First, BP is still producing oil that will burn our planet to extinction, and is relying on so far unproven technology to make the claim that it might become carbon neutral. In other words, it’s continuing to threaten life on Earth without having a clue how to reconcile its own existence with our wellbeing. If Higgins is not aware of that then he should not be making the claims he does.

Second, to claim that we are dependent on growth as he defines it is simply wrong. The financially engineered, fossil fuel driven growth of modern capitalism is what is driving us to extinction and there is not a shred of evidence that it can continue into the future and be reconciled with continuing human life on earth.

Third, if he wants to talk growth then it is growth of the state sector that he should have been promoting, but did not.
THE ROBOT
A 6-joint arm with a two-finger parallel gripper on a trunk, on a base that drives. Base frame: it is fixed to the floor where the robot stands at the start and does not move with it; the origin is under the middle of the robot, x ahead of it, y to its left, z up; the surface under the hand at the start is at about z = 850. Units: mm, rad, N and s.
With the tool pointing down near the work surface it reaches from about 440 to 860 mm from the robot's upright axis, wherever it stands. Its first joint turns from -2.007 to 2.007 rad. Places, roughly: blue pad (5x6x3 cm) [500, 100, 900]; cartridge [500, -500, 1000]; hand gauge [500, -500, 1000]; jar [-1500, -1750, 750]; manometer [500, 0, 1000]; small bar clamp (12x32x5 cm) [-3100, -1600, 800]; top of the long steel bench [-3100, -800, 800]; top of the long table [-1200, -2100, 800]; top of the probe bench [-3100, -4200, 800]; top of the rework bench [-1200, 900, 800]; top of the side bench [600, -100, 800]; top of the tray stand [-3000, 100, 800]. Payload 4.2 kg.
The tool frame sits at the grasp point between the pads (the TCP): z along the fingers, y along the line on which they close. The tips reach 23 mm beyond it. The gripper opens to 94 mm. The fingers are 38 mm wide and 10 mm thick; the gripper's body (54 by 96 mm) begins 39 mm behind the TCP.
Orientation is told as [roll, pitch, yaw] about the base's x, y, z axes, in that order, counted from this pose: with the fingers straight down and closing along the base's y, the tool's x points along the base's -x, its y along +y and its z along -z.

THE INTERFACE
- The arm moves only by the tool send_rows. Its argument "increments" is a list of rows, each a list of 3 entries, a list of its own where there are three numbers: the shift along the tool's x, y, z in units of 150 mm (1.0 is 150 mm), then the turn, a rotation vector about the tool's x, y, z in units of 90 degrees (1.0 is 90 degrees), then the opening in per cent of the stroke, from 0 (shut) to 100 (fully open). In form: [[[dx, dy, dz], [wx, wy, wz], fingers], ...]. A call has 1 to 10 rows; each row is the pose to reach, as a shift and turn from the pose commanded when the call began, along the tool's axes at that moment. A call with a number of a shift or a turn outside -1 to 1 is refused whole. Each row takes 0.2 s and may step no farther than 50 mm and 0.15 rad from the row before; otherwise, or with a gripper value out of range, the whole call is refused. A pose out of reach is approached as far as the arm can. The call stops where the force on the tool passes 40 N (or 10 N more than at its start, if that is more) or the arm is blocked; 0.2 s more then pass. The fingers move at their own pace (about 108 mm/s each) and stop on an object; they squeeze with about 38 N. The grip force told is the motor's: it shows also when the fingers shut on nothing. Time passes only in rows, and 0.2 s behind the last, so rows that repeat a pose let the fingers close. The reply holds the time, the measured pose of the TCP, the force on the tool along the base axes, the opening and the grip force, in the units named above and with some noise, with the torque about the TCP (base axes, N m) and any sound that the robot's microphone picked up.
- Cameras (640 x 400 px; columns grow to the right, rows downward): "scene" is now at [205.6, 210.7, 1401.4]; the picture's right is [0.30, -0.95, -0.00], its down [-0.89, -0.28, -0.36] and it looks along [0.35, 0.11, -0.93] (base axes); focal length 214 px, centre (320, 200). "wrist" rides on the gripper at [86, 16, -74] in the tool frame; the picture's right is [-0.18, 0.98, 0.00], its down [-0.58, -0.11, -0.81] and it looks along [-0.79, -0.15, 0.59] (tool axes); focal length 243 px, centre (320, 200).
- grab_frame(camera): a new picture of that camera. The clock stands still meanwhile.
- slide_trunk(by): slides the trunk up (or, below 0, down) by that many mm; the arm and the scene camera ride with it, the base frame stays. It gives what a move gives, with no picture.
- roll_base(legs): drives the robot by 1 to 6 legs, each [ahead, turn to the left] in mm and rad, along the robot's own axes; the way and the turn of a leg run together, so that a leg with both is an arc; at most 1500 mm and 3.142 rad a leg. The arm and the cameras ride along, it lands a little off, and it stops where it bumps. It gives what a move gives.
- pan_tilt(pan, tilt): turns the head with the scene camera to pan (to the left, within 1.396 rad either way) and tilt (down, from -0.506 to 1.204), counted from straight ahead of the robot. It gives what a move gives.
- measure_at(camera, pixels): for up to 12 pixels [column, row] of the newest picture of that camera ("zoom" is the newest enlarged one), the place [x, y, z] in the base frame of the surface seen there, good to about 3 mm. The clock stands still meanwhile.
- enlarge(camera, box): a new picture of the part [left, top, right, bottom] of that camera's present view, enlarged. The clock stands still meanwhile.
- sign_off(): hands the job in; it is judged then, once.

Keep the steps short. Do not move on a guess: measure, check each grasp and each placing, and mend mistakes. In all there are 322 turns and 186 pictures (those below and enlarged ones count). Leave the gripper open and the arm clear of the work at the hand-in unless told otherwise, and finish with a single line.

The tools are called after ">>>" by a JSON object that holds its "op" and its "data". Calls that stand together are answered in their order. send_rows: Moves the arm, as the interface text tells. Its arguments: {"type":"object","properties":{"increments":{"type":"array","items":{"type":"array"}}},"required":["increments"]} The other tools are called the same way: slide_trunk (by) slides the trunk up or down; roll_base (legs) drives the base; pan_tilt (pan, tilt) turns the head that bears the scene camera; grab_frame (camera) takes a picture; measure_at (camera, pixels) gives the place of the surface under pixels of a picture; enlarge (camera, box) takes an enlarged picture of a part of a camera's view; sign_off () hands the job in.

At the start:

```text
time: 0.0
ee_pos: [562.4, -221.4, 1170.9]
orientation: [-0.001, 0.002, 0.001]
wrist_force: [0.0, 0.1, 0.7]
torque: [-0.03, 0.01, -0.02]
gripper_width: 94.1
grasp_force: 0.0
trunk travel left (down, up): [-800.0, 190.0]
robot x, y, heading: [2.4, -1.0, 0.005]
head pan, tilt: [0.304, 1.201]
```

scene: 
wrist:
We do need more care, education, social housing, sustainable transport infrastructure and so on. But we do not need more long haul holidays, heavy weight cars, monoculture farming, junk fashion and much else, all designed to fuel the inexorable demand for an interest return to banking.

And fourth, talking green and about growth in the way he does is simply impossible: carbon and temperature targets (let alone those required to secure biodiversity) cannot be reconciled with the sort of GDP growth his report envisioned. We can do more for each other, without a doubt, but only in a radically transformed society and it’s the height of in difference to the fate of humanity to pretend otherwise.

So, the obvious questions have to be asked, the first of which is why is this person advising Nicola Sturgeon?

And since he is, what does that say about her priorities?

And, what hope can anyone with the slightest concern for the planet have of the SNP in that case?

I know that there are many with strong green convictions, and sound left of centre principles, who support the SNP. But for how long can that continue when  its leadership aligns itself with the interest of the Scottish landed gentry and the old forces of traditional Edinburgh financial capitalism in this way? The sentiments Higgins, no doubt honestly, proposes are alien to most Scots, I suspect.

No wonder so many think that at the very time independence looks to be possible the SNP is in crisis. Based on this evidence, its current policy positions are, liertally, unsustainable.